El bicentenario nos obliga a una reflexión política más amplia. ¿Qué significa ser República en el 2025? Tal vez ya no sea suficiente con invocar las gestas militares o las viejas epopeyas. Ser República hoy significa garantizar que ningún niño quede fuera de la educación de calidad, que ninguna familia quede atrapada en la pobreza estructural, que ninguna mujer tema por su vida en un país que aún carga con la violencia de género. Ser República significa animarse a gobernar para todos, incluso para aquellos que no votaron por uno.
En este punto, la vocación colorada por el pluralismo y la tolerancia no es un recuerdo, es una urgencia. En tiempos de polarización global, de fake news y de desconfianza en las instituciones, recuperar una cultura política basada en el diálogo y el respeto es quizás el acto más revolucionario que podamos heredar de nuestros fundadores. Rivera, fue también un hombre capaz de pactar, de tender puentes, de comprender que la política no se construye solo entre lanzas y alfanjes sino con acuerdos.
El Uruguay del bicentenario no necesita partidos que vivan de glorias pasadas, sino fuerzas políticas que se animen a recrear sus banderas a la luz de los nuevos tiempos. El Partido Colorado tiene, por tanto, una doble misión. Honrar su papel en la fundación de la República y ofrecer al presente una propuesta que combine memoria y audacia.
Quizás la pregunta que flota en este aniversario sea simple y brutal. ¿Seremos capaces de estar a la altura de los que hace dos siglos se jugaron la vida por la independencia?
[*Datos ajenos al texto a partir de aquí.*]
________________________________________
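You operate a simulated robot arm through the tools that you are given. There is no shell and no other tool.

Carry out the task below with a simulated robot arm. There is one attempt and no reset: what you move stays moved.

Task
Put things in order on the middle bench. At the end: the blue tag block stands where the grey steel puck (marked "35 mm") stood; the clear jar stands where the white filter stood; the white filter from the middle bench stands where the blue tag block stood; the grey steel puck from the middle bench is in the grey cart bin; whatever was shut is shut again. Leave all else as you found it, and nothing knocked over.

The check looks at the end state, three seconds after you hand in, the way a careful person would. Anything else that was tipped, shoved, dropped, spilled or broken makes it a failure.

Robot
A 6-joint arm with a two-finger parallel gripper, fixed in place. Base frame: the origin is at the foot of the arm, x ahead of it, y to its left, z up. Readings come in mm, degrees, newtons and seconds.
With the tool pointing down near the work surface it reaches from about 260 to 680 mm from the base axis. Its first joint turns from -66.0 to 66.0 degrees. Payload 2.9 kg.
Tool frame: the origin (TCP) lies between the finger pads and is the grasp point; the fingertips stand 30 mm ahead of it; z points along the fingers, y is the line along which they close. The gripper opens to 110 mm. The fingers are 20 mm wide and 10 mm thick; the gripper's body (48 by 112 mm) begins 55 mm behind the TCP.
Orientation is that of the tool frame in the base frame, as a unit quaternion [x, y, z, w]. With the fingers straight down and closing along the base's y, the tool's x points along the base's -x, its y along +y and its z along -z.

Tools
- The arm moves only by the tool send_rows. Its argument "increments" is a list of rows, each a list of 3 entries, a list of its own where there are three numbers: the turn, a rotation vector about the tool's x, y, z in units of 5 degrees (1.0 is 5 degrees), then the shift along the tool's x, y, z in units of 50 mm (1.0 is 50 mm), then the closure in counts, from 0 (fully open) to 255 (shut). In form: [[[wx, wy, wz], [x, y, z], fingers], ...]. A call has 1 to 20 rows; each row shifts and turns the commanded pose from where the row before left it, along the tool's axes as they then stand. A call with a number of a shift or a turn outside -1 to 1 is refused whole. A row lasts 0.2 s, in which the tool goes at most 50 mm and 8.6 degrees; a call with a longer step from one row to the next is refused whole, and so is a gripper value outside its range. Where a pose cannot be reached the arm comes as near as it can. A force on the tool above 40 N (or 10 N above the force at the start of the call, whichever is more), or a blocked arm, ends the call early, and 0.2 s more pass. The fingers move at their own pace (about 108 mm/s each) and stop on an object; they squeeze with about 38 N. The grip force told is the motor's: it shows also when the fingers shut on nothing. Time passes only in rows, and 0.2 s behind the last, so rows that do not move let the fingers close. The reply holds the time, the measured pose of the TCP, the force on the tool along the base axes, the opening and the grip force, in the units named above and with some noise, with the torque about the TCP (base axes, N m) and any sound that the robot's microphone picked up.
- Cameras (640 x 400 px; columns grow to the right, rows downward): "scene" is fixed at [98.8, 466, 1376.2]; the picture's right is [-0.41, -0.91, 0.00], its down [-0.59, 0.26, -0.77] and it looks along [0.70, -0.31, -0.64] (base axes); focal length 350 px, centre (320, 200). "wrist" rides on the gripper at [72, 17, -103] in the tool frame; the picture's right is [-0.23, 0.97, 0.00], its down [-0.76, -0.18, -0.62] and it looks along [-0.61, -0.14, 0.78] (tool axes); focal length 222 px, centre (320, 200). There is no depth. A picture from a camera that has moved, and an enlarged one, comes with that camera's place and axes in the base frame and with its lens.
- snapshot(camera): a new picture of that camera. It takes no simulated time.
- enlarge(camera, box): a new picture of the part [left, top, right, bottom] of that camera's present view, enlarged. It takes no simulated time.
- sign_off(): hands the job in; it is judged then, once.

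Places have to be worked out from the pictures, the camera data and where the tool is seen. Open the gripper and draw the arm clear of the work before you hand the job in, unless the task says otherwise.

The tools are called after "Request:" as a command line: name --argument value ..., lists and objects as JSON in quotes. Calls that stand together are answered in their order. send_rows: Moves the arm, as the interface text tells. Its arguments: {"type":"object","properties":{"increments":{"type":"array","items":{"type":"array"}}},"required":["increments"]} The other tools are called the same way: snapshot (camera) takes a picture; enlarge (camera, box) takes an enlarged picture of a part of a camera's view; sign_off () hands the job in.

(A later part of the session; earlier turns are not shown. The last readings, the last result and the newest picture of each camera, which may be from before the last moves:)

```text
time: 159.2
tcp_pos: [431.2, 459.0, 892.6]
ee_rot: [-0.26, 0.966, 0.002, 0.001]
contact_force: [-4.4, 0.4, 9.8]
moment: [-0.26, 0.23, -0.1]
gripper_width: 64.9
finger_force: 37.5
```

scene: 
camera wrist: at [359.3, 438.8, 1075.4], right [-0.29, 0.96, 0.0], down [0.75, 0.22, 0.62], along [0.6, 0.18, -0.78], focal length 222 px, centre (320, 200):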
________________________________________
Ellos no tuvieron certezas, apenas intuiciones y convicciones. Nosotros tenemos la ventaja de su legado. Pero también la responsabilidad de no traicionarlo.
El bicentenario, entonces, no es un punto final, sino una invitación. Una invitación a que el Uruguay recupere la audacia de pensar en grande. Y a que el Partido Colorado, desde su historia y con mirada hacia adelante, vuelva a ser protagonista de esa aventura republicana que comenzó en 1825, se consolidó en 1830 y que, doscientos años después, sigue en construcción, porque la República, como la libertad, nunca está terminada.